====== Dataset excerpt

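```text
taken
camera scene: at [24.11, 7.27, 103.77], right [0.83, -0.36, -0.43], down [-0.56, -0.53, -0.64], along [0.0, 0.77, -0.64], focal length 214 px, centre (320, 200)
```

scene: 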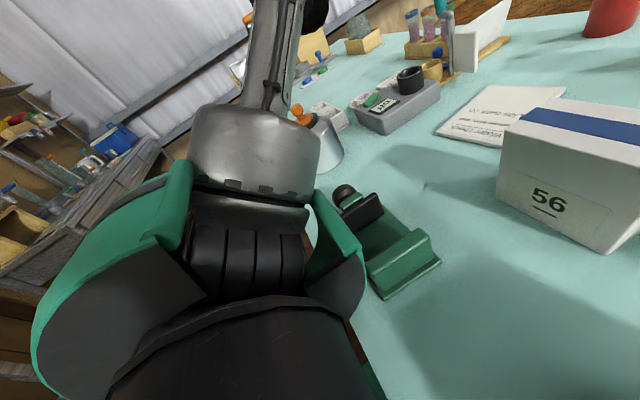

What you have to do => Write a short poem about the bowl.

============
====== Article

The SMALL Undergraduate Research Project is a nine-week residential summer program in which undergraduates investigate open research problems in mathematics. One of the largest programs of its kind in the country, SMALL is supported in part by a National Science Foundation grant for Research Experiences for Undergraduates and by the Science Center of Williams College. Around 500 students have participated in the project since its inception in 1988.
Students work in small groups directed by individual faculty members. Many participants have published papers and presented talks at research conferences based on work done in SMALL. Some have gone on to complete PhD’s in Mathematics. During off hours, students enjoy the many attractions of summer in the Berkshires: hiking, biking, plays, concerts, etc. Weekly lunches, teas, and casual sporting events bring SMALL students together with faculty and other students spending the summer doing research at Williams College.
The program will run from Monday, June 13 to Saturday, August 13, 2016. Please apply online at http://www.mathprograms.org/db (it will be listed under Williams College as SMALLREU). Arrange for one letter of recommendation to be uploaded. There are six projects summer 2016: Differential Equations (Alejandro Sarria), Ergodic Theory (Cesar Silva), Geometry (Frank Morgan), Hyperbolic Knots (Colin Adams), Mathematical Ecology (Julie Blackwood), Number Theory & Harmonic Analysis (Steven Miller and Eyvi Palsson). For more information on each of these project groups, see below. For more information about the program (including stipends, travel, meals, …) click here on the applications page.
We have created a page for frequently asked questions; click here to see these and answer. If this doesn’t answer your questions, or if you need more information, please contact the Program Director, Professor Cesar Silva (email: csilva AT williams.edu). This year’s poster will be available soon.
Advisor: Alejandro Sarria
The evolution of solutions to partial differential equations (pdes) over short or long periods of time is an active and rich area of research with applications to fluid dynamics, mathematical physics and other areas. In this project we study the long-time behavior of solutions of the so-called generalized Hunter-Saxton (gHS) system in a particular functional setting.
The gHS system is a system of pdes with applications in the study of waves in shallow water, the formation of large scale structure in the universe, and harmonic wave generation in nonlinear optics. By reducing the system to a second-order nonlinear ode, a general solution formula is derived. In this group we will use this solution formula to study, from an analytical as well as numerical point of view, how solutions behave in L^p Banach spaces. If time allows, we may also look at solutions in a family of piecewise constant functions. A first course on ordinary differential equations and some background in Mathematica are desirable though not required. See http://www.asarria.com/publications.html (and references therein) for additional background and similar work in this direction.

============

What you have to do => Could you quote the article from "The gHS system" up to and including "in this direction."?

Answer to this exercise =>
The gHS system is a system of pdes with applications in the study of waves in shallow water, the formation of large scale structure in the universe, and harmonic wave generation in nonlinear optics. By reducing the system to a second-order nonlinear ode, a general solution formula is derived. In this group we will use this solution formula to study, from an analytical as well as numerical point of view, how solutions behave in L^p Banach spaces. If time allows, we may also look at solutions in a family of piecewise constant functions. A first course on ordinary differential equations and some background in Mathematica are desirable though not required. See http://www.asarria.com/publications.html (and references therein) for additional background and similar work in this direction.